>>

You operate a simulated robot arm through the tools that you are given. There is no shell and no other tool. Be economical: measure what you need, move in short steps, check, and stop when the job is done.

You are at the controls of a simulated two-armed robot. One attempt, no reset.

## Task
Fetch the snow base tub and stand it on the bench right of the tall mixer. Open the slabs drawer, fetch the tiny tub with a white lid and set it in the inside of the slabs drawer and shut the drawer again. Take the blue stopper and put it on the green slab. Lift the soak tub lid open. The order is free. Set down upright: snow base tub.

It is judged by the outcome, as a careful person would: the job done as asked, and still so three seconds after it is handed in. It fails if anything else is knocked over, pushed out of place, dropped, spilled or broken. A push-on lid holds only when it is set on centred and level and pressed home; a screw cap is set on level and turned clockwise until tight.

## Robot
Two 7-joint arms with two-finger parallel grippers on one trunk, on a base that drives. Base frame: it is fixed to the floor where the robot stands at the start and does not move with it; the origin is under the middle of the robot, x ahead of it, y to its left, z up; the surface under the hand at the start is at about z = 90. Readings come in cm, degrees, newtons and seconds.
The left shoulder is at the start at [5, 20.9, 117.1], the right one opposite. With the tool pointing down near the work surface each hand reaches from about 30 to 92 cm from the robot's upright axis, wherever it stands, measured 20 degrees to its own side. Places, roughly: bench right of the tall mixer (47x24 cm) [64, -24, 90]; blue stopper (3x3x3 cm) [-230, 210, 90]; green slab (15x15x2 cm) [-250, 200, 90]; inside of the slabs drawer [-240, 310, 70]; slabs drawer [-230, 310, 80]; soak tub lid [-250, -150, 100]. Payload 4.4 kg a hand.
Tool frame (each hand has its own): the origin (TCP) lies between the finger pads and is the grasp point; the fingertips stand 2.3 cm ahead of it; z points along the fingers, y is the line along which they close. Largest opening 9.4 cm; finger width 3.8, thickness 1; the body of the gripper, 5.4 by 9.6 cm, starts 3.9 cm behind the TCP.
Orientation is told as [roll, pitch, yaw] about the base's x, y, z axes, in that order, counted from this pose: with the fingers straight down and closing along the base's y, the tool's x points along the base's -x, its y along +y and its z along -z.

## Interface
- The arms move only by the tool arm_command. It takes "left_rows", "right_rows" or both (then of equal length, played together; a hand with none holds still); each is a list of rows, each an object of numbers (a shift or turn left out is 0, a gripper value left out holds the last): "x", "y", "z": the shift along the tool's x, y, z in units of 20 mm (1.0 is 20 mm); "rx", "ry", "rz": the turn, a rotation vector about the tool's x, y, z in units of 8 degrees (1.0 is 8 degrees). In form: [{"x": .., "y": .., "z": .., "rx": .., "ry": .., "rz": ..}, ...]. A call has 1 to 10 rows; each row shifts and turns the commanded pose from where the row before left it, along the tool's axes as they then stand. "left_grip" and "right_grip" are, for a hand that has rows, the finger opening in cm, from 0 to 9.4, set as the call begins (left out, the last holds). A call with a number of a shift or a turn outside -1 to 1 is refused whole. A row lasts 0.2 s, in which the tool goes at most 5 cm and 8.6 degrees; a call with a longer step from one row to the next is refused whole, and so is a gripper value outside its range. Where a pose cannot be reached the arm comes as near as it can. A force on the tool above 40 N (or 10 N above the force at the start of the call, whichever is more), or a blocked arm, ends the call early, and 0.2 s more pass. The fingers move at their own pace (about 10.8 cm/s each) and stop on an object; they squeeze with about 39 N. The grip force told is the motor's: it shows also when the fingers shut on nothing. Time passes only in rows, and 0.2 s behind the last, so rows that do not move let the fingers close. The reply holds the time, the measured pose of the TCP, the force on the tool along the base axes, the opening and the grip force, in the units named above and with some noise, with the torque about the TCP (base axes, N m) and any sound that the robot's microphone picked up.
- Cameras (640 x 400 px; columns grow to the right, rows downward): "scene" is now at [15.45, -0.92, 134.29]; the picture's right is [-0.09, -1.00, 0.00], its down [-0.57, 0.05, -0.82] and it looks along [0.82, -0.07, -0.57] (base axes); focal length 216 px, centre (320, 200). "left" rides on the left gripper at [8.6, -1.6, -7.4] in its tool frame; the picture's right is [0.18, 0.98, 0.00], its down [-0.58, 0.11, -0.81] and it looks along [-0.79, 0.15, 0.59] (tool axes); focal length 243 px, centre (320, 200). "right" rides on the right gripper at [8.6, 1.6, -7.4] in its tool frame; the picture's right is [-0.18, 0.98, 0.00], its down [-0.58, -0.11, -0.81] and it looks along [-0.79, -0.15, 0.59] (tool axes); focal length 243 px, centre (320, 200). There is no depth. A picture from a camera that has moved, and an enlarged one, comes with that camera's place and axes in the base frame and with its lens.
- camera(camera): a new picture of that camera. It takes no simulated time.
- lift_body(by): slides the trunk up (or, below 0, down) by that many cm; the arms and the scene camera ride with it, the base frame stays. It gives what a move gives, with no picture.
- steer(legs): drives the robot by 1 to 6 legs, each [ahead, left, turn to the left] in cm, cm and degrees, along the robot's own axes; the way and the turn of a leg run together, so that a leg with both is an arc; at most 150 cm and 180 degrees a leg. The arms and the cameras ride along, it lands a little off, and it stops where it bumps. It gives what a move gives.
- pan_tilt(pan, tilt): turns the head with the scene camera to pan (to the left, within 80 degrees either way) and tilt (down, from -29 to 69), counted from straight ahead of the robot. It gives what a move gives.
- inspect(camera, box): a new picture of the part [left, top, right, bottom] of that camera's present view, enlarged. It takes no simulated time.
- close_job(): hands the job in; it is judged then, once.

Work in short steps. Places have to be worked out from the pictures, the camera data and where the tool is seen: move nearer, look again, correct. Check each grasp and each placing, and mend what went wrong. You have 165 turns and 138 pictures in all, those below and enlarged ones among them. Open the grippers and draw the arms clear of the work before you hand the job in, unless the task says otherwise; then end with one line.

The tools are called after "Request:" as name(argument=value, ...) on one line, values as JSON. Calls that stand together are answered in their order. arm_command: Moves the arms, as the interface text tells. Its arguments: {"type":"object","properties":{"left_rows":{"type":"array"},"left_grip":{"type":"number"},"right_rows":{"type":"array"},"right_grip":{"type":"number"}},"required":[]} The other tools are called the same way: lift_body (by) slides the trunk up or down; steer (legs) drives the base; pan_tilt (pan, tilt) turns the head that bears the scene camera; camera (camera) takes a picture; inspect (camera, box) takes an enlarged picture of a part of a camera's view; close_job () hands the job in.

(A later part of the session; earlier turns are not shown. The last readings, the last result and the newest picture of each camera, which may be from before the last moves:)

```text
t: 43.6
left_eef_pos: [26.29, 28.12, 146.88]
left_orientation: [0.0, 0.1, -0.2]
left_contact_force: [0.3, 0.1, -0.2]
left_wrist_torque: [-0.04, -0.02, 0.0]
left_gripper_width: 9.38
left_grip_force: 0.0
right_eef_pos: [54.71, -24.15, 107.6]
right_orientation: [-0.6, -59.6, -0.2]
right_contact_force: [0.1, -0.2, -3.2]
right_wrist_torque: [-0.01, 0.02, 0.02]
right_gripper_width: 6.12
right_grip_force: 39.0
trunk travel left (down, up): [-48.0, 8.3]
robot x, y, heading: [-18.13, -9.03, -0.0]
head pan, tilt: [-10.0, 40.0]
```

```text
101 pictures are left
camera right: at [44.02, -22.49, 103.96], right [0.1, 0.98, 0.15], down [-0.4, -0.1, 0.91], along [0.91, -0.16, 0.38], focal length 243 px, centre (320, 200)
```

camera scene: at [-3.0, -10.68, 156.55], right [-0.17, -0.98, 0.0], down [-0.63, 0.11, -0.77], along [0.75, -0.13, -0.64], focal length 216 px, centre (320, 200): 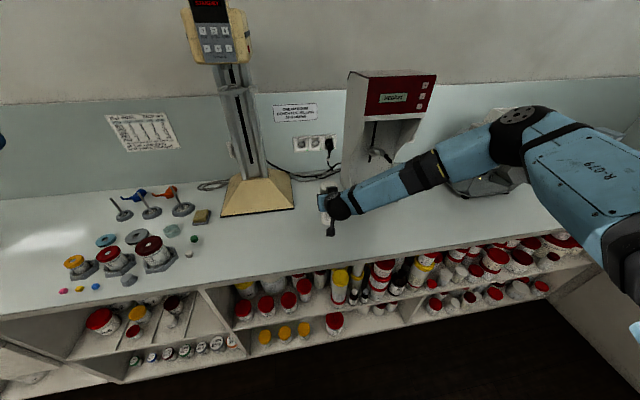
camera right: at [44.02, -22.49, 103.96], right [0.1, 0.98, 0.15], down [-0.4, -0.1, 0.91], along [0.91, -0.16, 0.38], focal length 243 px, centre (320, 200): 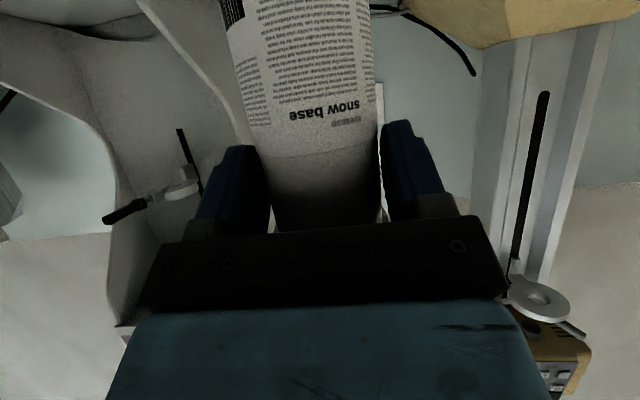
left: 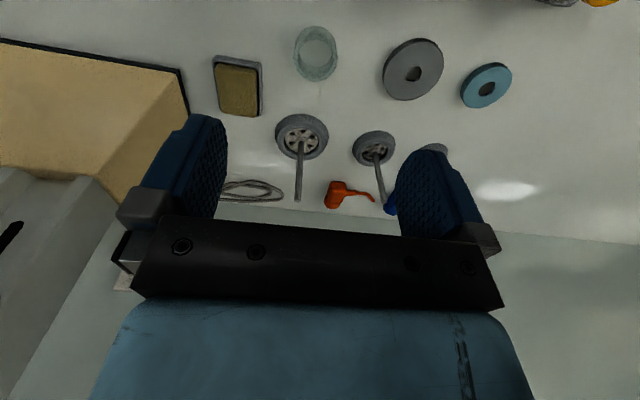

<<

§ REQUIREMENT: From the data above, show each line that contains "inside".

§ CORRECT ANSWER:
Fetch the snow base tub and stand it on the bench right of the tall mixer. Open the slabs drawer, fetch the tiny tub with a white lid and set it in the inside of the slabs drawer and shut the drawer again. Take the blue stopper and put it on the green slab. Lift the soak tub lid open. The order is free. Set down upright: snow base tub.
The left shoulder is at the start at [5, 20.9, 117.1], the right one opposite. With the tool pointing down near the work surface each hand reaches from about 30 to 92 cm from the robot's upright axis, wherever it stands, measured 20 degrees to its own side. Places, roughly: bench right of the tall mixer (47x24 cm) [64, -24, 90]; blue stopper (3x3x3 cm) [-230, 210, 90]; green slab (15x15x2 cm) [-250, 200, 90]; inside of the slabs drawer [-240, 310, 70]; slabs drawer [-230, 310, 80]; soak tub lid [-250, -150, 100]. Payload 4.4 kg a hand.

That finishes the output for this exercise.